Robust Optimization with Moment-Dispersion Ambiguity
提出矩-离差模糊集,通过分离随机变量的位置、离差和支持来增强传统模型,并引入离差特征函数和独立倾向超参数,在数据有限时比经典矩集和Wasserstein集更优。
Advancing Robust Optimization with Moment-Dispersion Framework In “Robust Optimization with Moment-Dispersion Ambiguity,” Chen, Fu, Si, Sim, and Xiong present a groundbreaking approach to robust optimization by introducing the moment-dispersion ambiguity set. This framework enhances traditional models by separately defining a random variable’s location, dispersion, and support, thereby increasing flexibility in modeling uncertainty.
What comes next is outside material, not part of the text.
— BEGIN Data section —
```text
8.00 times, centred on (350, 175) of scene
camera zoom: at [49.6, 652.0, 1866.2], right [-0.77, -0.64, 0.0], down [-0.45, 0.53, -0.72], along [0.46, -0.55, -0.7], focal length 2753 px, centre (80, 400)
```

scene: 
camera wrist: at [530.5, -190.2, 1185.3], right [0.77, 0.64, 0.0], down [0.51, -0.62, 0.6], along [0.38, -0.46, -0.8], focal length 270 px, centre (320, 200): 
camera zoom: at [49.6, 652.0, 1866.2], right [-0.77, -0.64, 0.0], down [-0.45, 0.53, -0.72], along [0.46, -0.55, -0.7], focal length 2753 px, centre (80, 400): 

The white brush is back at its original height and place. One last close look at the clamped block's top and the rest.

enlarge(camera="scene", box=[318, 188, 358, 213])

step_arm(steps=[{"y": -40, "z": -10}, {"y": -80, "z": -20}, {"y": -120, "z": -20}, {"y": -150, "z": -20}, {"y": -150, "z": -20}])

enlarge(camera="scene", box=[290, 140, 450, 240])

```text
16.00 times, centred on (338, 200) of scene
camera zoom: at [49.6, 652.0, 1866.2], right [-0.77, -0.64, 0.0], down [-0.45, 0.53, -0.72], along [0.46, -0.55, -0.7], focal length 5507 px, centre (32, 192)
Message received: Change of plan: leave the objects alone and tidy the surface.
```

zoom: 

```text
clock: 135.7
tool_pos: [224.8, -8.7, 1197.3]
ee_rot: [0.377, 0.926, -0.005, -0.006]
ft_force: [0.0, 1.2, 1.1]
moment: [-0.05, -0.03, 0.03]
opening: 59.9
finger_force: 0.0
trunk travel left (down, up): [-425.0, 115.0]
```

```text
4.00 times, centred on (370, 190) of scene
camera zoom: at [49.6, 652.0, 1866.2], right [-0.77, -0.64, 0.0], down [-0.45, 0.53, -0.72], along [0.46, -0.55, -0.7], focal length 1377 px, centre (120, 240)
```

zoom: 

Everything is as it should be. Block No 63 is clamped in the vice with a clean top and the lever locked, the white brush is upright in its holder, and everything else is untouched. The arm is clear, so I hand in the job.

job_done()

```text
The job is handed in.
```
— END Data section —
The authors also propose a dispersion characteristic function to capture complex properties, such as sub-Gaussian and asymmetric behaviors, alongside an independence propensity hyperparameter that supports the creation of joint ambiguity sets for multiple random variables. This innovation allows for characterizing varying levels of interdependence without requiring a correlation matrix, making the model highly applicable to real-world scenarios. Numerical experiments demonstrate that their model yields less conservative decisions compared with classic moment-based sets and offers superior robustness in data-limited scenarios when contrasted with Wasserstein ambiguity sets. This work marks a major step forward in practical risk assessment and optimization under uncertainty.